Tip: Pack a picnic and spend the afternoon watching the surfers battle it out on the horizon.
Black sand sets the stage for one of New Zealand’s most beautiful beaches. Brace yourself for amazing views, undulating dunes, islands primed for hiking, and long, seemingly endless walks along the shore. Back Beach is a secluded stretch of coastline on the North Island. It is remote enough that you might even find you have the beach to yourself, save for a few others in the know, as well as devoted surfers. This region of New Zealand is known for its black sand beaches and surf breaks, so when it comes to picking the best, you won’t be disappointed with Back Beach.

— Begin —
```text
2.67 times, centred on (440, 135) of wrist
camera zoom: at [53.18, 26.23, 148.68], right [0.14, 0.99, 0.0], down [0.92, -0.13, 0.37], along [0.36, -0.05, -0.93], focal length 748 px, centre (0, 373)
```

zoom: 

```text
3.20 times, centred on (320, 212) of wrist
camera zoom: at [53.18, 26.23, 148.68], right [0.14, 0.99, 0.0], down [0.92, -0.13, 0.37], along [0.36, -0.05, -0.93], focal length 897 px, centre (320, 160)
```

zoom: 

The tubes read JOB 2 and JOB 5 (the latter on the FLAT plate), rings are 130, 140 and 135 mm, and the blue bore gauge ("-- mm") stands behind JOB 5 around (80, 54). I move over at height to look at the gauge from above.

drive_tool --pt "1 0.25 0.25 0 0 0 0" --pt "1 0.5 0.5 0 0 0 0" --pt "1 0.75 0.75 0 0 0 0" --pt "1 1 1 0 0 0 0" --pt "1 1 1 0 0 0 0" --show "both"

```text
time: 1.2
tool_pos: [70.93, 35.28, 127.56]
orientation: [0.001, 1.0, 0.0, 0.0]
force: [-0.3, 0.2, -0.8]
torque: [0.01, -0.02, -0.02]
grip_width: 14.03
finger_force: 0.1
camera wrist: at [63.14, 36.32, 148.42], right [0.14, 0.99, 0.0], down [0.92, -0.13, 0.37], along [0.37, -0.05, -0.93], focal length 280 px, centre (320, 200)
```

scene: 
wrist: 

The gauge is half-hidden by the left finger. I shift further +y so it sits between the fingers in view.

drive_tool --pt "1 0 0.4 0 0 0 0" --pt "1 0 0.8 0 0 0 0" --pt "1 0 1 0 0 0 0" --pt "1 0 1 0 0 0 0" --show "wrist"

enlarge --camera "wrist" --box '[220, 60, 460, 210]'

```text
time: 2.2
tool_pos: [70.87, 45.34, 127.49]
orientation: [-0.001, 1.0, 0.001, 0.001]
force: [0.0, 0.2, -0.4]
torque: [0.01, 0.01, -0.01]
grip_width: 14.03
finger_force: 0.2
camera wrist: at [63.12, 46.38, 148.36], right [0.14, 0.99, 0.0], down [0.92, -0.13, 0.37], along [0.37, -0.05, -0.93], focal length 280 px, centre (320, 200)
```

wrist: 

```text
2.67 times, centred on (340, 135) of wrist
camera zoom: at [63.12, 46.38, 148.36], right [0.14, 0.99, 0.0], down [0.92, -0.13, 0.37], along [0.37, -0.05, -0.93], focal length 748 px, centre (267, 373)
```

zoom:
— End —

A drive down the Surf Highway 45 will open up to the best views and beaches for a wonderful day trip around the region. New Plymouth has a seven-mile coastal walkway from one end of the city to the other as well, so consider a bike ride along the route and plan to stop at cafes along the bay. The best time to visit Back Beach is summer, particularly late January and early February.
Less than an hour from the bright lights of Auckland, surfers wait in line to catch the perfect wave at Karekare Beach. Super soft black sand makes this a popular spot for landlubbers as well. Wild, untamed, and undoubtedly gorgeous, this famous beach has enjoyed significant on-screen time, from being featured in Oscar winner The Piano to Xena: Warrior Princess.
Getting to the beach involves wading through a stream, but once on the other side, the views are breathtaking. Be advised that swimming is only recommended in summer when lifeguards patrol the shores. Otherwise be on the lookout for sneaky, and omnipresent, rips.